Examination of Witness (Questions 60-69)

MR STUART HYLTON, MS LYNDA ADDISON AND MR LINDSAY FROST

28 APRIL 2008

  Q60  Mr Betts: Can I ask whether there is a more optimistic way? There are a lot of immediate pressures, but in terms of the future and attracting young people into the profession, if you are saying, "Do not come and judge somebody's dormer window application but come and help frame a city region and develop a sustainable community, is there not potentially something quite exciting there and should you not encourage more people to come into—

  Mr Hylton: Can I speak from personal experience again? My son has just entered the profession and is now working for a planning consultancy and doing a post-grad part-time; and he has certainly found it quite an exciting career to come into. Despite what I say about being a Kamikaze pilot, I still get a kick out of doing the job and I try to communicate that.

  Q61  Mr Betts: You have survived so far!

  Mr Hylton: So far! I am only nineteen, mind!

  Ms Addison: I am a visiting professor at the University of Westminster and the figures are going up enormously, so it is reflecting exactly what you are saying. The profession in terms of people's interest in going into the profession is growing enormously. The courses are full.

  Q62  Mr Betts: Have they been expanded as well?
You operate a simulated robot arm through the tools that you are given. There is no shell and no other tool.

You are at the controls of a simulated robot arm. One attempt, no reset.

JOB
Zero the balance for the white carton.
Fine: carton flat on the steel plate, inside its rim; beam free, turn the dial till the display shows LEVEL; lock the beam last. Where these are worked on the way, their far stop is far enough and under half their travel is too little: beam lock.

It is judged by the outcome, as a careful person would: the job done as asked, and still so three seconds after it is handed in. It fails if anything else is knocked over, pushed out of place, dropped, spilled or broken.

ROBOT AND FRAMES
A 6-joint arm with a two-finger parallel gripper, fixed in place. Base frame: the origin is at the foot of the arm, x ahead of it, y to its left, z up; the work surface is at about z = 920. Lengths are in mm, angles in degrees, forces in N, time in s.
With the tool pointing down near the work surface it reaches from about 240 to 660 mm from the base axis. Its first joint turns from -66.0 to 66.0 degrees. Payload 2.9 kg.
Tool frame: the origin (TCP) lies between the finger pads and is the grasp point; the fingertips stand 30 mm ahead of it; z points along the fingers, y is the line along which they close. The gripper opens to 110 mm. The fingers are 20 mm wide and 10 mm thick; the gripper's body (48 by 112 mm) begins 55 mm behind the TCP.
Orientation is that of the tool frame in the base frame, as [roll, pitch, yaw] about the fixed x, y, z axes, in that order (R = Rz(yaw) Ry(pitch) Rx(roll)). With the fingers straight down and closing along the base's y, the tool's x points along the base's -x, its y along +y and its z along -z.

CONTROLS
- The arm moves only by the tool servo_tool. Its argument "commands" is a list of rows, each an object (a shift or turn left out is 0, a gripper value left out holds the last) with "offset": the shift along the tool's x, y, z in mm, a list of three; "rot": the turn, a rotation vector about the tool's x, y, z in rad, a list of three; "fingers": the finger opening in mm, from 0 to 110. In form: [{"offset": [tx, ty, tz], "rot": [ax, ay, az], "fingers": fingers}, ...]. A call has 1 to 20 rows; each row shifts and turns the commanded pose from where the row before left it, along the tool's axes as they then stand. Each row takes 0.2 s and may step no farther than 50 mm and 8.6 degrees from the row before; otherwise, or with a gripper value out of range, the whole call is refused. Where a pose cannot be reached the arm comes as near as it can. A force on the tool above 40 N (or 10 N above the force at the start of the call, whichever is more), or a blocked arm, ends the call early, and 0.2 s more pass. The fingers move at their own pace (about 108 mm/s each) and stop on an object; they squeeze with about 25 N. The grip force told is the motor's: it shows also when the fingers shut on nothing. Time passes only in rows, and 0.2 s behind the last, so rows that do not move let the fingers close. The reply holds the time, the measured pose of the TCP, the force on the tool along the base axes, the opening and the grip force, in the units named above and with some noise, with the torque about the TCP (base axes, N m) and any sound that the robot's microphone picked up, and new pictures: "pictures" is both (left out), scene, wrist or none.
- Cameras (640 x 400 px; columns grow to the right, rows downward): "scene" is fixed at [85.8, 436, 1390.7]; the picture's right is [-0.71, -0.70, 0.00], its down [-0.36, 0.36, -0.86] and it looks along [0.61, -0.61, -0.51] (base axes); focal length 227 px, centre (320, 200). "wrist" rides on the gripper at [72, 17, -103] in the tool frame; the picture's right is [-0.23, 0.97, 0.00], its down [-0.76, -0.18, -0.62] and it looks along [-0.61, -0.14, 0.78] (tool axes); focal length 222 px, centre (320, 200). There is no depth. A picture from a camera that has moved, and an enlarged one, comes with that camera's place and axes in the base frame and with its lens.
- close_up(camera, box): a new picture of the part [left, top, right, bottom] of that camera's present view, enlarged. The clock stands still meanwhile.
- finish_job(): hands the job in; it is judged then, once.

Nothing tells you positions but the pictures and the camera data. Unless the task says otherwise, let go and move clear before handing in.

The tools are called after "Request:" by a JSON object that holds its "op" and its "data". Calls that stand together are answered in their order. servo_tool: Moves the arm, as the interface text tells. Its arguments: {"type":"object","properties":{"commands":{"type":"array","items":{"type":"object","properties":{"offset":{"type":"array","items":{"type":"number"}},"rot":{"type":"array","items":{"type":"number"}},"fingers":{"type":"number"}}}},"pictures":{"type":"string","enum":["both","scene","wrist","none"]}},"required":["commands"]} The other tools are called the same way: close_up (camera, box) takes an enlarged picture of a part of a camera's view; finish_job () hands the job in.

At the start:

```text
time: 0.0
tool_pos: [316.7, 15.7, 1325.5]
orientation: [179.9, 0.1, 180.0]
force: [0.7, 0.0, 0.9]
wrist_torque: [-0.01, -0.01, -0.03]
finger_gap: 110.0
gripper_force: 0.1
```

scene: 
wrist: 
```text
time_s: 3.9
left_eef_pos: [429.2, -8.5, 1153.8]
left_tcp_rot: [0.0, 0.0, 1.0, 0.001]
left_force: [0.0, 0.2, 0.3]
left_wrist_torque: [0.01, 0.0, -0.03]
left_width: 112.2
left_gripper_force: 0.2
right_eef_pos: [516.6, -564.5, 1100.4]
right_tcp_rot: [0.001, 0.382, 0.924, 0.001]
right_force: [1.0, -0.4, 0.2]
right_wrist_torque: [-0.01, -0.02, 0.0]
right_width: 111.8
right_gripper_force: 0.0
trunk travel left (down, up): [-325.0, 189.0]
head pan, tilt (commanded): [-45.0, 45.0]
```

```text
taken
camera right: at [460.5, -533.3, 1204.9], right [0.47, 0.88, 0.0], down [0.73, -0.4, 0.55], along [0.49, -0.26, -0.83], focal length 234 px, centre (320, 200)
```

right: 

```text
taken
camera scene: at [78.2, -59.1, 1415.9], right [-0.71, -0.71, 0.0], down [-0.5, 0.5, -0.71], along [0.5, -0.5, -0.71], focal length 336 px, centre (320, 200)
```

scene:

  Ms Addison: There has been some expansion, yes, correct; but question mark—we have been through this phase before in planning. Like Stuart, I would not want to be anything else but a planner, but we have been through periods where courses have been full but then within a few years they have closed down because there have not been enough people. It is back to the cyclical issue. At the moment they are more than full. They are overloaded and lots of people want to do it, and the quality of people going in to planning has got better, because that went down the pan too. It is positive, absolutely positive.

  Mr Frost: There is a new course starting up very close to me in Brighton University this year, which will be an enormous boon for planning authorities in my part of the world.

  Q63  Mr Hands: I have a final couple of questions on the role of elected members and their training and skills needs, whether you think that elected members involved in planning—which is in itself all kinds of possible roles—whether they definitely need training. Should training be compulsory, or are the existing arrangements satisfactory?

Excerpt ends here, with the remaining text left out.